*Page extract*.
########################################
Cassandra deployment environment

Cassandra is designed for small to huge-scale deployments. Large-scale deployments may comprise tens or hundreds of thousands of machines (nodes1) and may be spread across multiple data centers. Each of these computers may accept and process queries from clients and together they form a Cassandra cluster. Each of these computers also stores part of the Cassandra database. As we will see later, the computers discover each other’s presence and arrange themselves in a logical ring just like computers did in a Chord or Amazon Dynamo distributed hash table (DHT). This ring is traversed clockwise to determine which machines store replicas of data.

A Cassandra deployment might be spread out across multiple data centers. Each data center represents a single physical location: a building.

A data center contains multiple racks of computers. Data centers vary tremendously in size. Small ones may have a few hundred racks while a large data center may have over 15,000 racks of computers.

A rack within a data center is a structure that houses a bunch of computers. Again, the number of computers per rack varies based on the size of the computers and their storage. Rack sizes are measured in “units” termed “U”. Each unit is approximately 1.75 inches tall and a rack can typically hold 42 1U computers or 74 ½U computers.

The latency for two computers to communicate is lowest when both machines are in the same rack. That way, communication only needs to flow through one ethernet switch and relatively short cables. Between racks, we have a longer physical distance and at least three switches, so latency increases. Between data centers, we might have vast distances, shared bandwidth, and may have to go through multiple routers (companies such as Google and Facebook can afford dedicated connections between some data centers but, of course, each data center is not connected to every other one).

The reason that Cassandra administrators need to be aware of this environment is to be able to make intelligent availability decisions. Latency will be lowest if all – or most – of the systems are within one rack. However, if the power supply for that rack or its ethernet switch dies or gets disconnected, the entire rack of computers will be unreachable. It is safer if data is replicated onto some computer outside of the rack. Similarly, an entire data center might lose power or connectivity (or be destroyed). Hence, for high availability, it is useful to further replicate data outside of one data center even if it takes more time to do so.

Cassandra data hierarchy

Now let’s take a look at the programmer’s view of how data is stored within Cassandra before we look at how it is really stored. As with Amazon Dynamo or Google Bigtable, programmers have the abstraction of talking to a single database and don’t have to be concerned with the individual servers and where data is actually stored.
########################################
Extract from the page extract the words running from "A data center contains" to "15,000 racks of computers.".
########################################
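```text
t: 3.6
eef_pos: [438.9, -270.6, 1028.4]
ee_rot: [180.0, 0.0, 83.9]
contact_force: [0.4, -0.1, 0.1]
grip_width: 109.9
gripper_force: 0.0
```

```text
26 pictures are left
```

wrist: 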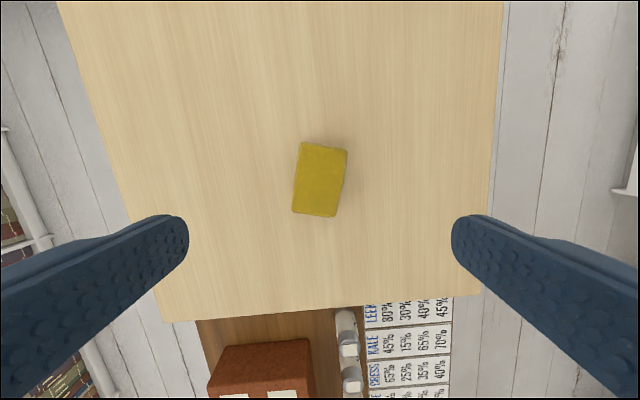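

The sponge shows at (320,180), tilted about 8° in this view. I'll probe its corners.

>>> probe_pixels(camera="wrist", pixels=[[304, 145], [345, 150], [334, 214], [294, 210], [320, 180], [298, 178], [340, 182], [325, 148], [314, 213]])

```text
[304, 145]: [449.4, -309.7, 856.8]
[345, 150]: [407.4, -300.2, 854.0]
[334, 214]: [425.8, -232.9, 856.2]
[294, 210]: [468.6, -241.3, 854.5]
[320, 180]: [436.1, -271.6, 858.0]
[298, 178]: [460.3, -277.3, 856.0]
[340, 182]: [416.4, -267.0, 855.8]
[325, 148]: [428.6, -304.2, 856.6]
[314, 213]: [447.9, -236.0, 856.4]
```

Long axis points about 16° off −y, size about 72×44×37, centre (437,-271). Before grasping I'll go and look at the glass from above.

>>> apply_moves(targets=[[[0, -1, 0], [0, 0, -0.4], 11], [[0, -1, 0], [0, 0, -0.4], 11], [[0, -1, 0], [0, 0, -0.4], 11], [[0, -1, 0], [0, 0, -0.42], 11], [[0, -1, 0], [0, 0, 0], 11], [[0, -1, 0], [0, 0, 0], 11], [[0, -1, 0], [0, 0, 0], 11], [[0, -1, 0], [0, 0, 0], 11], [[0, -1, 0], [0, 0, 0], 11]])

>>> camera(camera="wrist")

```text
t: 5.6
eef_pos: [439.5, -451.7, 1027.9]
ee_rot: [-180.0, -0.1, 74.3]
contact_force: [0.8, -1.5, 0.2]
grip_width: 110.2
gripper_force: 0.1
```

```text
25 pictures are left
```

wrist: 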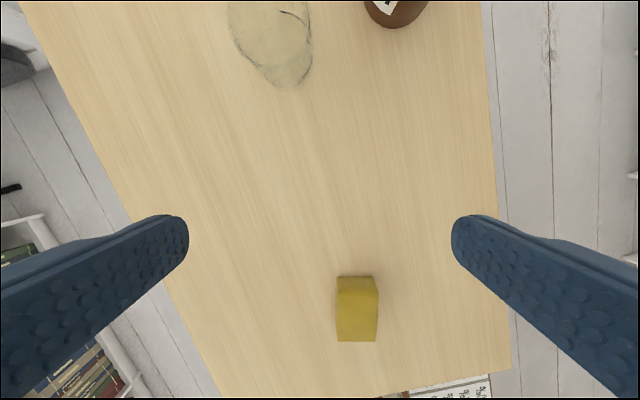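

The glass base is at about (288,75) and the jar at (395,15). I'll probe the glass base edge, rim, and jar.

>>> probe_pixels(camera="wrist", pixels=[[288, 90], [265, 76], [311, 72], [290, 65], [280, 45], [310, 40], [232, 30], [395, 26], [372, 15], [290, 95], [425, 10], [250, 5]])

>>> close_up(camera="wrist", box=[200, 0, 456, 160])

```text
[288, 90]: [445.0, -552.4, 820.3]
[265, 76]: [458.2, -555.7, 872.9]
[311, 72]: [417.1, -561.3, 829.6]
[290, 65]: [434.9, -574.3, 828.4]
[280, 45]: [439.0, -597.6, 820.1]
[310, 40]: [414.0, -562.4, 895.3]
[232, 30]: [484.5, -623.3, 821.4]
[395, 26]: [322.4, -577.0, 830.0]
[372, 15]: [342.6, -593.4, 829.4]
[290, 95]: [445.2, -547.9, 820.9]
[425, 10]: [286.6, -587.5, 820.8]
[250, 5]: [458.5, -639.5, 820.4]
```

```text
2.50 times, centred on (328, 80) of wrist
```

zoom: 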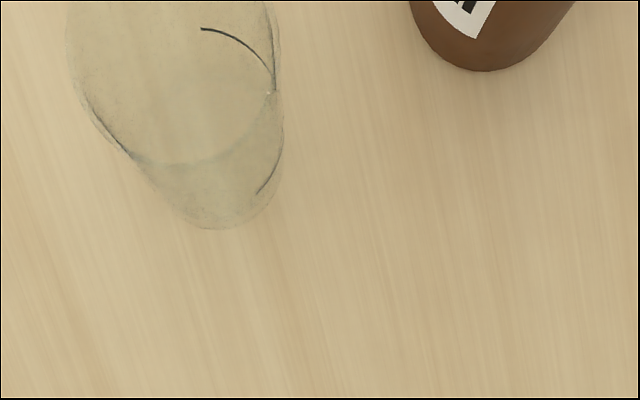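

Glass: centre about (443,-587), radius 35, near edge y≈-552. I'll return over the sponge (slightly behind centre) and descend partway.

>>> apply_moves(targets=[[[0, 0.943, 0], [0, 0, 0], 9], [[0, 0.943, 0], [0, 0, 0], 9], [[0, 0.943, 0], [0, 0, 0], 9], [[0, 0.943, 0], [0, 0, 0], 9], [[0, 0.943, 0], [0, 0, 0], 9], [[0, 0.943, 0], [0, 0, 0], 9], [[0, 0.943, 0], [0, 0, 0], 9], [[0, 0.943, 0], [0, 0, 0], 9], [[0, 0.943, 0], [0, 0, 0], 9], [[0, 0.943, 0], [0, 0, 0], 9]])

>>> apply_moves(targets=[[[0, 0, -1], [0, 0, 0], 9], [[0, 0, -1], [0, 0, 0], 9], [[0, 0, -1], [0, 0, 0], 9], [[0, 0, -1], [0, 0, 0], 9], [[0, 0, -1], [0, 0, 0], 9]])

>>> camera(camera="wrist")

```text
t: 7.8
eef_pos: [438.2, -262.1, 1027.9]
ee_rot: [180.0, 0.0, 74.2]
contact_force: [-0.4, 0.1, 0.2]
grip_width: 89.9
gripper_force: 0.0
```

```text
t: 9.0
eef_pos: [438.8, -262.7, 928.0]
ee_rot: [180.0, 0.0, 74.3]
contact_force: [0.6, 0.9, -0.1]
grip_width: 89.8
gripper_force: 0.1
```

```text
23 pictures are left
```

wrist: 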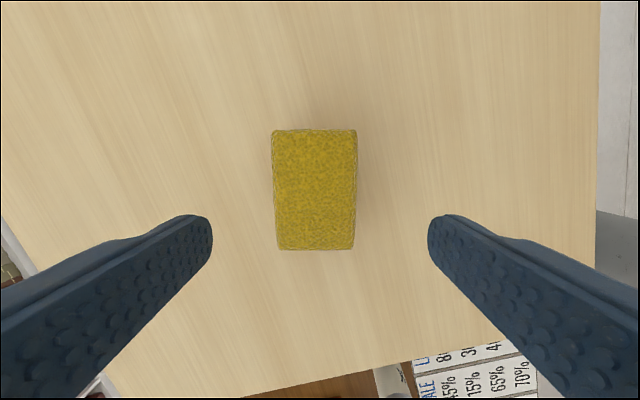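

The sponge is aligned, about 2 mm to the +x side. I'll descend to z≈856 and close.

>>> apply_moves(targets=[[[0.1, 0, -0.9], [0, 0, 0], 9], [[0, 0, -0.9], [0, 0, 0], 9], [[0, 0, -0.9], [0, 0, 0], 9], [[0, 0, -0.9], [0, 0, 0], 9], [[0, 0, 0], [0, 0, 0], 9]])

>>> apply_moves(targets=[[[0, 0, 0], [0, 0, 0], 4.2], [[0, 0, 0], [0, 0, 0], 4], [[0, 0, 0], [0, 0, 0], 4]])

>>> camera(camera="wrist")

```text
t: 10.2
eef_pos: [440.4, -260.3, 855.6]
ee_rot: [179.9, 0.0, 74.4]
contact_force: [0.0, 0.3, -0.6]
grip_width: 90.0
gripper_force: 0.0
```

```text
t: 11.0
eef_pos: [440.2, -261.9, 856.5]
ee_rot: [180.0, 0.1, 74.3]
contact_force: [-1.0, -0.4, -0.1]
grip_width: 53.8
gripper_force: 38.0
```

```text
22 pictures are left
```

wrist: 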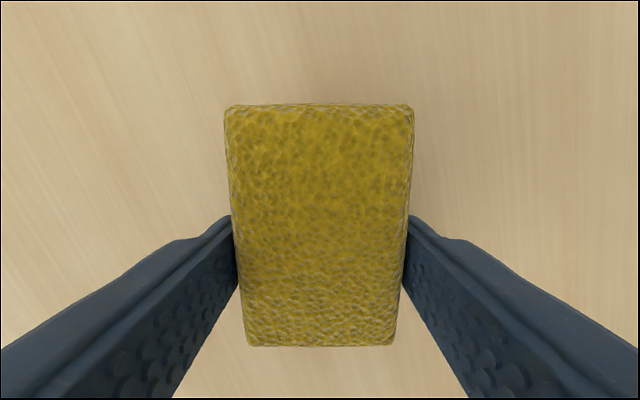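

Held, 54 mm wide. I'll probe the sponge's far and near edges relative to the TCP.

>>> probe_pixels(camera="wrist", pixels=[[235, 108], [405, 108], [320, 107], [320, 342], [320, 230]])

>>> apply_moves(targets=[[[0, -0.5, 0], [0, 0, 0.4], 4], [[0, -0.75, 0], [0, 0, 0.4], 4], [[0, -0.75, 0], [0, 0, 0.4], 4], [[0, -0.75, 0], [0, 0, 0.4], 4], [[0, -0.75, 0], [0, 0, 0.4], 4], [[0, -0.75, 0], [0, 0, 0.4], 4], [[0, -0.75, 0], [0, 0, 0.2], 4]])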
########################################
*Expected output*.
A data center contains multiple racks of computers. Data centers vary tremendously in size. Small ones may have a few hundred racks while a large data center may have over 15,000 racks of computers.